Turkey is searching for a way out of Syria’s impasse
Turkey’s Syria strategy is at a critical juncture. Facing military deadlock, Russian resistance, and US economic pressure, Ankara is considering political avenues, potentially reshaping its Kurdish policy.
Turkey is navigating multiple opposing strategies at once, from engaging with Damascus to eliminate the YPG-dominated Syrian Democratic Forces (SDF) in Syria to allowing the imprisoned leader of the Kurdistan Workers’ Party (PKK), Abdullah Ocalan, to speak in the Turkish parliament and declare the end of the organization—which the United States, NATO, the European Union, and Turkey have designated as foreign terrorist organization.
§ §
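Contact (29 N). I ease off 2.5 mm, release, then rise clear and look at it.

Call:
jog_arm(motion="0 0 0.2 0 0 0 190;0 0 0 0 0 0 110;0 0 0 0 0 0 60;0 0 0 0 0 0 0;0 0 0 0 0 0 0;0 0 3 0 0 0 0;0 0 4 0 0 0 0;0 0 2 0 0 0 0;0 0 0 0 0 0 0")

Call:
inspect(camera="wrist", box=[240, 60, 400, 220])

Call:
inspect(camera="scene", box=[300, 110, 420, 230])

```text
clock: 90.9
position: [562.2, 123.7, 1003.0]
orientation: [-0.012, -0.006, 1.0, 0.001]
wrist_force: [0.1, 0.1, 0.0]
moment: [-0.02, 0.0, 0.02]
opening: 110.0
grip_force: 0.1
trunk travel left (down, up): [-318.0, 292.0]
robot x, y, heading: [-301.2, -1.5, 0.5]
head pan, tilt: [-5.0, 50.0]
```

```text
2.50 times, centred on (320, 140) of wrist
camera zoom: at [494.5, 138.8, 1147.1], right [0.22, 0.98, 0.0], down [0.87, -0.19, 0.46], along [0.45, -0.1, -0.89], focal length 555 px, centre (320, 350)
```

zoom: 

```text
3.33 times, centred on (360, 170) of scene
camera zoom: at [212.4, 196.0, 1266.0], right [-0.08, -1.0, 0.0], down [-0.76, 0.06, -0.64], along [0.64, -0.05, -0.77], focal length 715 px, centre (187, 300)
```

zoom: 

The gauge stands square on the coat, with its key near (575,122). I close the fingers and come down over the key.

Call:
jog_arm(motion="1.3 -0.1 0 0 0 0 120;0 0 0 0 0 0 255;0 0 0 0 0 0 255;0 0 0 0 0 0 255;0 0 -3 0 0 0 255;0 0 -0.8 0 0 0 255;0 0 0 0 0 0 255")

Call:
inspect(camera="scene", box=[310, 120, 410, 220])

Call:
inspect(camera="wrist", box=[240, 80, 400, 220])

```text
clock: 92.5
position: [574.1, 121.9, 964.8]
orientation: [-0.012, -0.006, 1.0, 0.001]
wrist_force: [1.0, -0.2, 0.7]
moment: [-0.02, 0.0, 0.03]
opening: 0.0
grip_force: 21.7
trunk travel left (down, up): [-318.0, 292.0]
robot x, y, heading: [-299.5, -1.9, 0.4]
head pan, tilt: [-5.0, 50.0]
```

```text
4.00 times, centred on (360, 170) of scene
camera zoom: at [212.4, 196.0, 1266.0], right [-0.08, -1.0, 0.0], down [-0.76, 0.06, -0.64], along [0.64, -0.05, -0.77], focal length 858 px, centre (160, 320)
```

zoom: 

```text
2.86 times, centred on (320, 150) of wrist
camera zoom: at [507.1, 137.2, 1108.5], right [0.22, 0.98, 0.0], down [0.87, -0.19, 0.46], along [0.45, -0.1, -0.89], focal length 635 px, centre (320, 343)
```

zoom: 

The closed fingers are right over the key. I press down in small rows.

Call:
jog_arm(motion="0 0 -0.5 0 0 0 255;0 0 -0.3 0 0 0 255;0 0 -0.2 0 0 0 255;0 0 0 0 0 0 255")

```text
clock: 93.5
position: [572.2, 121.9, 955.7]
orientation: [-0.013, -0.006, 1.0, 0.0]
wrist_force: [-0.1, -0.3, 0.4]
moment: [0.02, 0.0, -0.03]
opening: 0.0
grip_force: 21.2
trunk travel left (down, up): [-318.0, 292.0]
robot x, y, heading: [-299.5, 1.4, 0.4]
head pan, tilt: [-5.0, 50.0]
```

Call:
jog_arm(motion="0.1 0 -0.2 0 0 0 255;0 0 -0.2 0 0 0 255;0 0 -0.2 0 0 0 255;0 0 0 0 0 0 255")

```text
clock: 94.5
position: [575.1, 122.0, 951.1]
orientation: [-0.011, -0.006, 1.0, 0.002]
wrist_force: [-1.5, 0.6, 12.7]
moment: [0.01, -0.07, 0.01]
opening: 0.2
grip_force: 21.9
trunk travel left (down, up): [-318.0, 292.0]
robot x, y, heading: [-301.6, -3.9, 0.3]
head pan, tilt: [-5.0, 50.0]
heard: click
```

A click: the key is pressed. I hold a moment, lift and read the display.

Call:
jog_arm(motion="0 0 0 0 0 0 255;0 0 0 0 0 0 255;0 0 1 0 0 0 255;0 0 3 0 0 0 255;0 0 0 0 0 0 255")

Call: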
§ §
By doing so, Ankara is hoping to find a resolution. As the PKK’s center of gravity has shifted from Iraq and Turkey to Syria, Turkey’s military and political gains in Iraq alone have not been enough. The escalating tensions in the Middle East have also intensified Turkey’s search for a viable solution.
Russian and American obstruction of Turkish military operations
Since 2015, Turkey’s focus in Syria has been securing its borders from PKK-affiliated People’s Defense Units (YPG) forces within the US-allied SDF. Turkey’s 2016-2019 military operations aimed to establish a safe zone free of YPG influence.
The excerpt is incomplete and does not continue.